Okudum ben de mermerinde senin
Uzak bir ülkenin övgüsünü;
Fakat Mariya’dan söz etmedin…
Ey, solgun yıldızı haremin!
Burada mı unutuldun yoksa?
Yoksa sadece mutlu düşler miydi
Mariya ve Zarema*
Ya da sadece imgelemin uykusu mu
Tenha bir alacakaranlıkta resimledi
Kendi bir anlık sanrılarını,
Ruhumun bir anlık idealini?
(Çeviri: Ataol Behramoğlu)
B.V. Shcherbakov, Pushkin In St. Michael, 1969
1825’te ilk manzum oyunu Boris Godunov’u tamamlar. Boris Godunov, 1598-1605 yılları arasındaki Rus çarıdır. Oyun, onun iktidar dönemini, o dönemin kanlı oyunlarını konu almakta. Boris Godunov, Rus besteci Mussorgsky tarafından 1868-1869 yılları arasında bestelenir. Hem Mussorgsky’nin başyapıtı olarak kabul edilmekte, hem de dünyanın en ünlü operalarından biri sayılmaktadır.

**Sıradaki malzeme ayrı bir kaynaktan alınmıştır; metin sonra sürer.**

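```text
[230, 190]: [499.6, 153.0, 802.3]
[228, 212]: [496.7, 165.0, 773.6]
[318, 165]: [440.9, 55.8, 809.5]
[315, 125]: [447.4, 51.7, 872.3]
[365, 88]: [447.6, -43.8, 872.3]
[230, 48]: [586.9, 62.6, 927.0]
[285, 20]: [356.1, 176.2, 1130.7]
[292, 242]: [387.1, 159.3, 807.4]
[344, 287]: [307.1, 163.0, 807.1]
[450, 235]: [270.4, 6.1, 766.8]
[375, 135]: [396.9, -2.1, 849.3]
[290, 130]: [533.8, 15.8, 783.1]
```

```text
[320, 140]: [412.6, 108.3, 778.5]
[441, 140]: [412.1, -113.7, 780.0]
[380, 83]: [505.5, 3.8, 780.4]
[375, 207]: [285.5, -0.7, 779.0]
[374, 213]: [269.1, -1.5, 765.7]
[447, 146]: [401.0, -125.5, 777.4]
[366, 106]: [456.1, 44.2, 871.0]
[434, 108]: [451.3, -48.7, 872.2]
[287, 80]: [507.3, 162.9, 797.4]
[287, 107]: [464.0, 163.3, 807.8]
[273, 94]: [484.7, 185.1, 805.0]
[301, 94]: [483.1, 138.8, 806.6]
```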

1826’da bu uzun sürgün döneminden sonra, Rus Çarı I. Nikolay tarafından Moskova’ya çağırılan genç şairin kaleminden çıkan her şey, artık Çar’ın sansüründen geçecektir. Rusya tarihinin dahi şairi, yeni Rus Edebiyatı ve yeni Rus Edebiyat dilinin kurucusu Aleksandr Sergeyeviç Puşkin, başyapıtı sayılan Yevgeniy Onegin adlı şiir-romanı, yedi yılı aşkın bir süre içinde yazar. İlk bölümlerini sürgündeyken yazmaya başladığı romanın bölümlerini, okura ayrı ayrı kitaplar halinde sunar. Puşkin, Yevgeniy Onegin şiir-romanını yazarken yepyeni bir şiir kıtası yaratmıştır. Edebiyatçılar bütünüyle kendine özgü bu formu Onegin Kıtası diye adlandırmaktadır. Kitabın ele aldığı temalar evrensel, temaların işlenişi ise son derece yalındır.
Ama ne olursa olsun! Ben yazgımı
Bak senin ellerine veriyorum
Karşında dökerek gözyaşlarımı
Beni savun diye yalvarıyorum
Düşün bir: Ben burda ne çok yalnızım
Kimse beni anlamak istemiyor,
Aklını gücünü yitirmiş demiyor,
Ve benim sessizce can vermem lazım.
Sebi bekliyorum: Bir tek bakışla
Şu kalbin ümidine canlılık ver
Veya bu ağır rüyayı kesiver,
Heyhat, o hakettiğim sızlanışla!
(Çeviri: Kanşaubiy Miziev & Ahmet Necdet)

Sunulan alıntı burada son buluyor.